For the last few years ROTTING CHRIST seem to have nicely found their niche in the Metal scene, combining the Black Metal of their early days with some Gothic atmosphere of the middle and a very characteristic atmosphere of the newer days, culminating in the mighty “Aealo” in 2010, only barely being edged out of the top spot of 2010 by BLIND GUARDIAN.
Shrunk to the brotherly duo of Sakis and Themis Tolis, they now deliver their eleventh album, “Kata Ton Daimona Eaytoy” (Greek for "True to his own spirit") and it is a tall order to follow up such an incredible album as “Aealo”, but then again, they had managed to top “Theogonia” back then as well... Staying true to the title, ROTTING CHRIST anno 2013 have stayed true to their own spirit, but without copying themselves.
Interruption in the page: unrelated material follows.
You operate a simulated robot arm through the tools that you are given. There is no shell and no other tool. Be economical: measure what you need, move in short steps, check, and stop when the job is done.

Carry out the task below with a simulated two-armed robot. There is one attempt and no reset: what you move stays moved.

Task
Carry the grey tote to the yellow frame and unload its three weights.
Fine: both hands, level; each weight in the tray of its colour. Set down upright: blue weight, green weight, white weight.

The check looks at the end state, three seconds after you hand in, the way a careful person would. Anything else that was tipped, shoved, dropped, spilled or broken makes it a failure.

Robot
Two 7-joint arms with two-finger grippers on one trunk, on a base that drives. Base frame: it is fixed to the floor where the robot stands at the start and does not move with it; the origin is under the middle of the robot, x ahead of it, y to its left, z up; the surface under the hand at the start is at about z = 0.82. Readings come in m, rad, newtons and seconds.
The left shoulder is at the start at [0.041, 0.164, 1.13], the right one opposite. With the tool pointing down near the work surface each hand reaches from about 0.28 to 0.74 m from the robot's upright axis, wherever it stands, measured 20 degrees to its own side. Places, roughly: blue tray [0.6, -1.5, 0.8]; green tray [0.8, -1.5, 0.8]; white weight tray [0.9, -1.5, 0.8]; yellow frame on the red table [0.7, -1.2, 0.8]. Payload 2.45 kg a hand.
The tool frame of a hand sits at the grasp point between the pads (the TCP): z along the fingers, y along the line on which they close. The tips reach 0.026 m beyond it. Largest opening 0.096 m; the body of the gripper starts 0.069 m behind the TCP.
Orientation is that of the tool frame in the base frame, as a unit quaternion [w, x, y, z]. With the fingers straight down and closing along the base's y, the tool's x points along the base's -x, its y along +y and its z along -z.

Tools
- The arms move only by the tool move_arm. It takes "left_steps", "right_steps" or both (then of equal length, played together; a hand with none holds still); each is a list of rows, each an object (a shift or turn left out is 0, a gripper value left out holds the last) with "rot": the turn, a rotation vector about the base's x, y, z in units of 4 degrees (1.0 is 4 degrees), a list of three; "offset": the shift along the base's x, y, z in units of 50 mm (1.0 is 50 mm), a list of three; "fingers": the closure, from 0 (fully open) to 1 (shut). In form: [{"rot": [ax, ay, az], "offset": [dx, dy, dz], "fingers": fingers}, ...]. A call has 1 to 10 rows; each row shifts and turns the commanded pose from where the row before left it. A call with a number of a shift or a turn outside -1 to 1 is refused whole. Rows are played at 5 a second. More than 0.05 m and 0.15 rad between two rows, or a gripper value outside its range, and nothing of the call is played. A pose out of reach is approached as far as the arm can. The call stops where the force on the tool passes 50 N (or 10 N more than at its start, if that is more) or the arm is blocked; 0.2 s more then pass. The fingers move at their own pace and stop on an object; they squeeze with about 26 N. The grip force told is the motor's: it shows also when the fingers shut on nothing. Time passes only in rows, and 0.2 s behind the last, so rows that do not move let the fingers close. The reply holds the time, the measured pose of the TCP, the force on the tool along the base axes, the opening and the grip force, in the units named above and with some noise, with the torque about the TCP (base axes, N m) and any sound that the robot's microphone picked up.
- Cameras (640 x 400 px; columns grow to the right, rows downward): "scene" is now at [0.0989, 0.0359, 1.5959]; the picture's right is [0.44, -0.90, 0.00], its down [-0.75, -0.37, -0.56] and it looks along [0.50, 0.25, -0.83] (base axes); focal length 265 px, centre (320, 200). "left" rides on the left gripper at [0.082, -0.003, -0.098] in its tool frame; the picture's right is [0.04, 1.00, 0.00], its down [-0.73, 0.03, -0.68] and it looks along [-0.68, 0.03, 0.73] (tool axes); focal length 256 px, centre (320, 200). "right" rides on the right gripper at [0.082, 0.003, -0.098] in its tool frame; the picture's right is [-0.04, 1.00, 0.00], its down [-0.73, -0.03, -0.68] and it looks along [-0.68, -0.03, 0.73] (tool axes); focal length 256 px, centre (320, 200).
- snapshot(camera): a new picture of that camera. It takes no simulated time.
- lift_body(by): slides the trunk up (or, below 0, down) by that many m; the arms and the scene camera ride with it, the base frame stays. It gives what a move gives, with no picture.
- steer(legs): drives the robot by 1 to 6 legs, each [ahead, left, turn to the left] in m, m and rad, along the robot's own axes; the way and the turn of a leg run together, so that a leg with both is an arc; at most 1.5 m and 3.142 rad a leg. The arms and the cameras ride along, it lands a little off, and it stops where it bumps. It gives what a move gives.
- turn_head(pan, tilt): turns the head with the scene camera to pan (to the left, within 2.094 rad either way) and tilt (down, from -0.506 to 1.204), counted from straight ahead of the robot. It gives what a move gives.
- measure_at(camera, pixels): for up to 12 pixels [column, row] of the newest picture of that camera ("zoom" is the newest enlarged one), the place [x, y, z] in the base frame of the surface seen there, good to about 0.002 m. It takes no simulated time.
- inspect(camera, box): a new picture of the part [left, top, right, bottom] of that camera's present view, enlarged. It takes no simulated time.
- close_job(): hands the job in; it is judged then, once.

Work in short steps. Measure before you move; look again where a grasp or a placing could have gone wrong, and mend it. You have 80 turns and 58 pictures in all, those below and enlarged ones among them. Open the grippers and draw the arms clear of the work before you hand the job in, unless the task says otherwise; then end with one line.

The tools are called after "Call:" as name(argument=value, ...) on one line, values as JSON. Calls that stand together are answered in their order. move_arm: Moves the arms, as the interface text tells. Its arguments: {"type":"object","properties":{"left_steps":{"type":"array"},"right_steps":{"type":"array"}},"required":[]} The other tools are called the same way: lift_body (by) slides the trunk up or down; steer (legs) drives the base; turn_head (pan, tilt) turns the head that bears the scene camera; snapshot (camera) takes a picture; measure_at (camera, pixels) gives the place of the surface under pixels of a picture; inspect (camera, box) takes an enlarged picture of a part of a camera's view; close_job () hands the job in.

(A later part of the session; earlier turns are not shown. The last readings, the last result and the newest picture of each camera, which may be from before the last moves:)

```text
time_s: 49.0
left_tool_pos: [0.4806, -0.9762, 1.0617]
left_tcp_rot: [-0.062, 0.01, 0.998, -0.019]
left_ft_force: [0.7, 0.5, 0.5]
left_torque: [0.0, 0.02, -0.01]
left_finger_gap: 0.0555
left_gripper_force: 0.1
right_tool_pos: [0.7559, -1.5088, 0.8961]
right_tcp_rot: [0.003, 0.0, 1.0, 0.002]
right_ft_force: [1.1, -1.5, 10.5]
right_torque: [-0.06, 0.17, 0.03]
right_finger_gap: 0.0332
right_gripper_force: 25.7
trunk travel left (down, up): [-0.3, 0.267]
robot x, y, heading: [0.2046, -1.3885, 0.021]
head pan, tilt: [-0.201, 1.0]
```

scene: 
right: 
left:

Just like the predecessor, “Kata Ton Daimona Eaytoy” has this almost magical combination between utter heaviness, great melodies, grand atmosphere and character that just oozes power and dynamics and in the end stands alone in terms of originality as well. Opener “In Yumen - Xibalba” sets out with a brooding, slow riff and spoken words, conjuring images of impending doom, before the actual song begins after about a minute 50 and seriously increases the speed, yet the keyboards lurking beneath the frenetic pace and Sakis’ harsh voice, make this a truly big song that has volume and body, flattening anybody trying to stand in its path, sweetened, though, but these characteristic ROTTING CHRIST melodies that have made them so special in the past.
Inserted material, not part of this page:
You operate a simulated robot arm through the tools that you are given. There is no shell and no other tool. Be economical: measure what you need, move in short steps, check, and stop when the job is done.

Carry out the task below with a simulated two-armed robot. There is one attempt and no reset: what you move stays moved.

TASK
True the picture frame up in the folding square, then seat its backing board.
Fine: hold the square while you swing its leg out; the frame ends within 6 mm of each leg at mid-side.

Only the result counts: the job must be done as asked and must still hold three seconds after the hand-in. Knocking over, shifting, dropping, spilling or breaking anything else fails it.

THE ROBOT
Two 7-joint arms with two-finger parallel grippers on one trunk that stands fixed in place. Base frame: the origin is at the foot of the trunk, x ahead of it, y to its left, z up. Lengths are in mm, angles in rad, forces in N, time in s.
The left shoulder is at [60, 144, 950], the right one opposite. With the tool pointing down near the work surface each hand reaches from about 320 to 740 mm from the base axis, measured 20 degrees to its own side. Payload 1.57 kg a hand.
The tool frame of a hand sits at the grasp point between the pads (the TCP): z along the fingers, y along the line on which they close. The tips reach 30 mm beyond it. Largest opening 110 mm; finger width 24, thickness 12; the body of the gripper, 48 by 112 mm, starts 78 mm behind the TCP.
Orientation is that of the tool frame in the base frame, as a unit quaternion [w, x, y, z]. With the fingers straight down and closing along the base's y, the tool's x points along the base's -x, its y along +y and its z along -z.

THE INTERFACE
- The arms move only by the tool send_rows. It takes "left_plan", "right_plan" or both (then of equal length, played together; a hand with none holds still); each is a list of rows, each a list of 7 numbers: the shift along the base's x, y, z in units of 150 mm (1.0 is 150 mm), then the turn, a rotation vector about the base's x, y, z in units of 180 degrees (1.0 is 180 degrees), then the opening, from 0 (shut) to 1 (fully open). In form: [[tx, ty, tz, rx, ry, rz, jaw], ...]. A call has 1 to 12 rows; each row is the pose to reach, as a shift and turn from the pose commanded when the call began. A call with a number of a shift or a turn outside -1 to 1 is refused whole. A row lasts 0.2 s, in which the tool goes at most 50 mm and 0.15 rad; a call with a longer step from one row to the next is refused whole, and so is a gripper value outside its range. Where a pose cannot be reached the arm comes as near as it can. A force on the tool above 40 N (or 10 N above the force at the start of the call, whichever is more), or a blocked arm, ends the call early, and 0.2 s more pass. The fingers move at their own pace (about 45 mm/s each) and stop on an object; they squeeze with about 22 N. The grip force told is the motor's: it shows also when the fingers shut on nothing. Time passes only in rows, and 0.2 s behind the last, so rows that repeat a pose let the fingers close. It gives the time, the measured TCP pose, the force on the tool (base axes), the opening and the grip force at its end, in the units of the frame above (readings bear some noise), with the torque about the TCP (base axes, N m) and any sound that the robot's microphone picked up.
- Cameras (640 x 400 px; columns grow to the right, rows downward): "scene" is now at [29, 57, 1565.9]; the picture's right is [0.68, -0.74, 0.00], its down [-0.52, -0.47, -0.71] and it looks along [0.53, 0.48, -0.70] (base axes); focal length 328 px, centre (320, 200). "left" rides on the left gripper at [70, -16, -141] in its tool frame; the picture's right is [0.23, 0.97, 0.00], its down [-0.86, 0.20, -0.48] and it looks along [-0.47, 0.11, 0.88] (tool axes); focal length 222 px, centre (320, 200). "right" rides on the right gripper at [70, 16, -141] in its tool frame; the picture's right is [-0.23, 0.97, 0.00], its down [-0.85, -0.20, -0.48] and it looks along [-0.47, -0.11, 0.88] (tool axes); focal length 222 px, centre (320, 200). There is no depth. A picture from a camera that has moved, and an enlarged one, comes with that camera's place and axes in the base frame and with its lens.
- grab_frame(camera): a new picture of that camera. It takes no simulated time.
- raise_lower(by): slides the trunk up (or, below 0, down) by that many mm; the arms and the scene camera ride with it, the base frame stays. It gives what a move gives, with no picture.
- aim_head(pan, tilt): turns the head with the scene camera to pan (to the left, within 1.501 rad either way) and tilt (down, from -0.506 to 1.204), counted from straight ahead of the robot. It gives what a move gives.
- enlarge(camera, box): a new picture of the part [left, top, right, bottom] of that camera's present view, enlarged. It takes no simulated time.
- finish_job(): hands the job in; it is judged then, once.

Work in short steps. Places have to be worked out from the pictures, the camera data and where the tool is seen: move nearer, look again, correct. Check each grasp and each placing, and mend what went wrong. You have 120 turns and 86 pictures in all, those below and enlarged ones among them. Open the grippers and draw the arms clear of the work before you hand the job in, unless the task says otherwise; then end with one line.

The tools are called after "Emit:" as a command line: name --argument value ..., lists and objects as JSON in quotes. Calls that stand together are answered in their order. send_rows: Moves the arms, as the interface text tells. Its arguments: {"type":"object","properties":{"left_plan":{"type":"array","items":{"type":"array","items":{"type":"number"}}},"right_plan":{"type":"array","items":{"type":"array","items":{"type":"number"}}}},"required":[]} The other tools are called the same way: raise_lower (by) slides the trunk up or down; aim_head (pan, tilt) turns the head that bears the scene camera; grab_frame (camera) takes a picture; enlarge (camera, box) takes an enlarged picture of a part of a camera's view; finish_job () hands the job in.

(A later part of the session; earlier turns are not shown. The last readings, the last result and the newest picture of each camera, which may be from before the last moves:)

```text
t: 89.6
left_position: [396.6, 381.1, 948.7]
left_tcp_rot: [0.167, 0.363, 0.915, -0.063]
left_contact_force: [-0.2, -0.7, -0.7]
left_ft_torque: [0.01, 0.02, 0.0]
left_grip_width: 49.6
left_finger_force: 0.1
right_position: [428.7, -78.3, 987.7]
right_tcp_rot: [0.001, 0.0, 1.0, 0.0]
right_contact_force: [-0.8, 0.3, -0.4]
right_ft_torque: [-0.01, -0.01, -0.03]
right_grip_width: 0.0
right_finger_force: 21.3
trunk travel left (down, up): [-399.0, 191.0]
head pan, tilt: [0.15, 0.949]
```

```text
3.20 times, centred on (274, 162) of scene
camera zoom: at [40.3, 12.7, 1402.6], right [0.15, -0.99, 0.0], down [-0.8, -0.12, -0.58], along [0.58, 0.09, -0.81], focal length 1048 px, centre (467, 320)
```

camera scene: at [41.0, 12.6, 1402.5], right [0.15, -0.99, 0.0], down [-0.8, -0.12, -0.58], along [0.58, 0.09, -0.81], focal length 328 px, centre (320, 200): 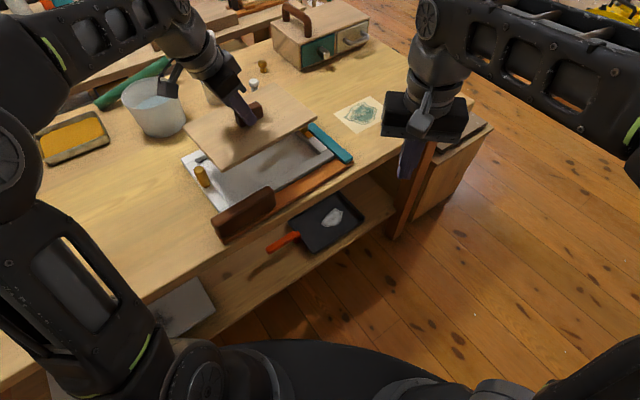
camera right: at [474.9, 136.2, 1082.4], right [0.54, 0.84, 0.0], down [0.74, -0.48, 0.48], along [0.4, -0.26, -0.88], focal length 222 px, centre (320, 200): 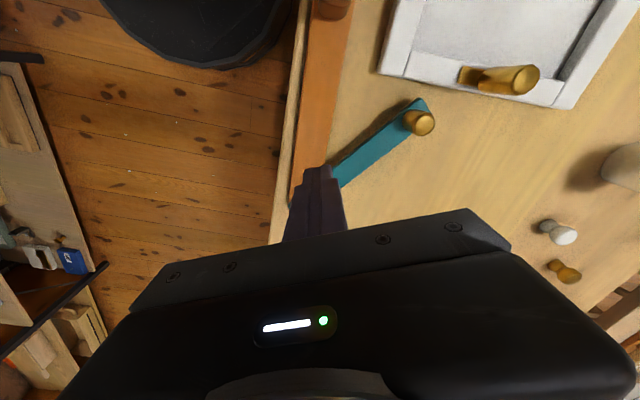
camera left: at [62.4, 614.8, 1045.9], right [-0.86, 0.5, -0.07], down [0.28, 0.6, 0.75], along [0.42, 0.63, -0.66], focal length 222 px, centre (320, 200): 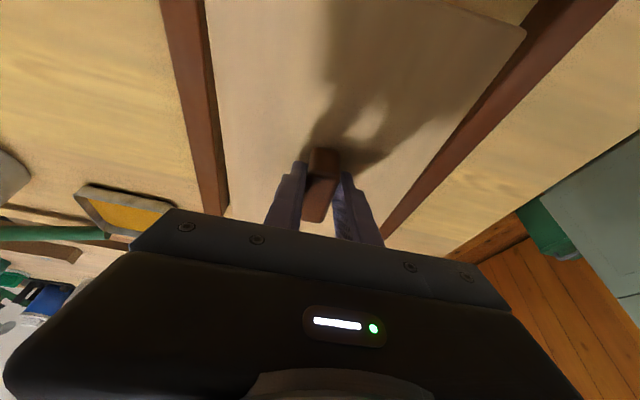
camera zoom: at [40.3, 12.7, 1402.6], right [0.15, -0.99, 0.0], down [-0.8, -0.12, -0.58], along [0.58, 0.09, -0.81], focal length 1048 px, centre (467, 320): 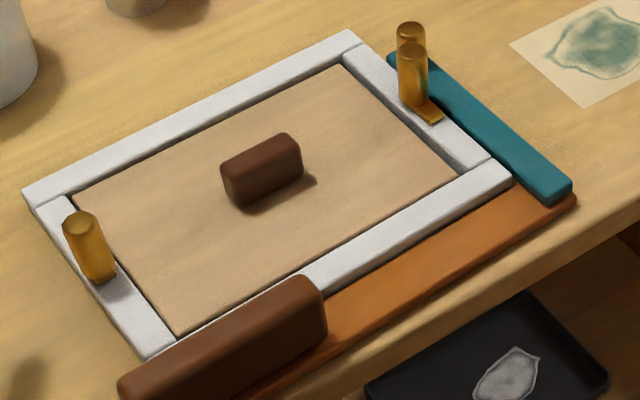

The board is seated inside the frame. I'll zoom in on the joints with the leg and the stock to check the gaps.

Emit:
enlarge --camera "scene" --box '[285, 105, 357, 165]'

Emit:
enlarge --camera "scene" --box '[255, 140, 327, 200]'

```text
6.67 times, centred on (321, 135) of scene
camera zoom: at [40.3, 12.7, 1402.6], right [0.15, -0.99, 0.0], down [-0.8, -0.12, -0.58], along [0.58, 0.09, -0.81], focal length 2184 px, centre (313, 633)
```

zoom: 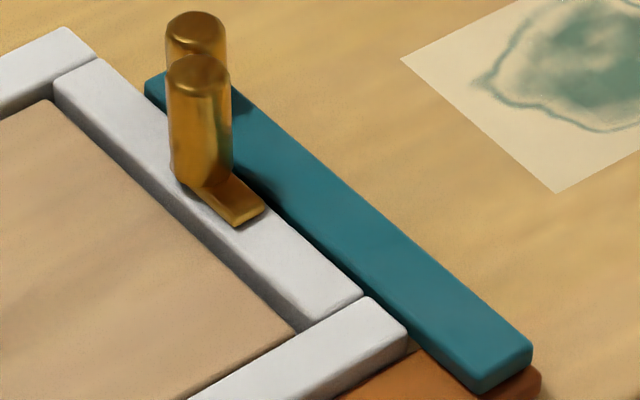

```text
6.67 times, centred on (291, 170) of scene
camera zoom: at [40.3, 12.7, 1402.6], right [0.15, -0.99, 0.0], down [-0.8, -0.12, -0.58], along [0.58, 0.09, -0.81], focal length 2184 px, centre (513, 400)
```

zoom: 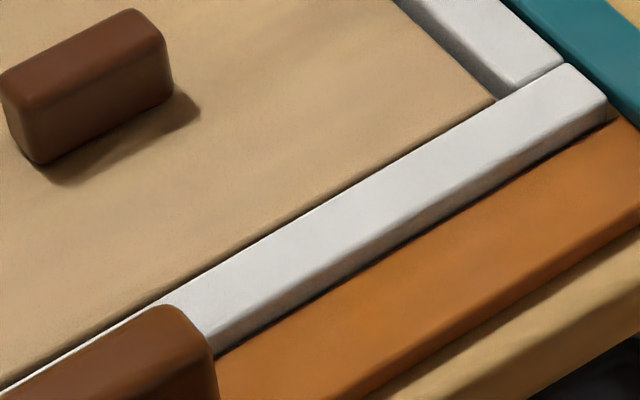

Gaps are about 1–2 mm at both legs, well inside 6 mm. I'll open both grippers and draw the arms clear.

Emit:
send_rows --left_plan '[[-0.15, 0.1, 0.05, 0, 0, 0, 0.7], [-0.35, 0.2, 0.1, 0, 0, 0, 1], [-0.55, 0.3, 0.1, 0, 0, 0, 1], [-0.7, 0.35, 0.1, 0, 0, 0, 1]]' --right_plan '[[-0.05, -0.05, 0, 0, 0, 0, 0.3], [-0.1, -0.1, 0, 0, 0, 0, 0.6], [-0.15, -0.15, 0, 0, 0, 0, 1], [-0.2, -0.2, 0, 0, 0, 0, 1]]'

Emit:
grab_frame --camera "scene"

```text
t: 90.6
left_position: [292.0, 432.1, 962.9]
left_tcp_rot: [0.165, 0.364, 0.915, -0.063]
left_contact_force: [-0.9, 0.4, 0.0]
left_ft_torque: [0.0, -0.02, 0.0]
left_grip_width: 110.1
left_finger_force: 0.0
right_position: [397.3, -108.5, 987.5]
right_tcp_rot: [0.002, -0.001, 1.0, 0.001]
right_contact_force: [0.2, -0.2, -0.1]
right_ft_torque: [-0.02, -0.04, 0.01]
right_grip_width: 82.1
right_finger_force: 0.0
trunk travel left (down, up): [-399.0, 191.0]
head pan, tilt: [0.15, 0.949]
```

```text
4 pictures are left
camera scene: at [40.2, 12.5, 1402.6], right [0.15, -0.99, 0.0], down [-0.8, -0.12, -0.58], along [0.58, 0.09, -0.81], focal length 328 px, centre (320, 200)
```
Just like before, we are treated to choirs that are not used to fill holes, but to intensify the already intense atmosphere the Greek convey, as portrayed in the almost sacral choir at the beginning of “Grandis Spiritus Diavolos”, and also the unusual influences are back, like on the title track, where the bagpipe (?) brings in a very unique touch. And that the duo is not only sticking to their guns is once more proven by “Cine iubeşte şi lasă", a traditional Romanian song, which has been adapted by Suzana & Eleni Vougioukli, starting with piano and eerie female vocals before turning into a mid-paced track that unites Sakis and Suzana’s voices. Also worth mentioning is “Ahura Mazdā-Aŋra Mainiuu”, which once more brings Suzana and Eleni as guest vocalists into an overall again very dark, variable and powerful track.
And it is this adventurousness that keeps propelling ROTTING CHRIST forward and avoids stagnation, with them staying true to their own spirit while expanding their horizons, surely taking some risks by stepping out of the comfort zone (see also the lyrics of song "Χ ξ ς" being based on the book of revelation of Saint John the Divine, which also musically has this special and intense atmosphere). That the production once more is strong, powerful and clear, aids the many different details the Greek duo is putting into its compositions
If the expectation was for ROTTING CHRIST to outdo “Aealo”, then I must say they did not fully achieve that, but “Kata Ton Daimona Eaytoy” is another outstanding album that combines Black Metal, orchestral atmospheres, a defiant edge and plenty of originality into a proud statement of Greek Metal that will manifest ROTTING CHRIST’s status as one of the forerunners of the genre.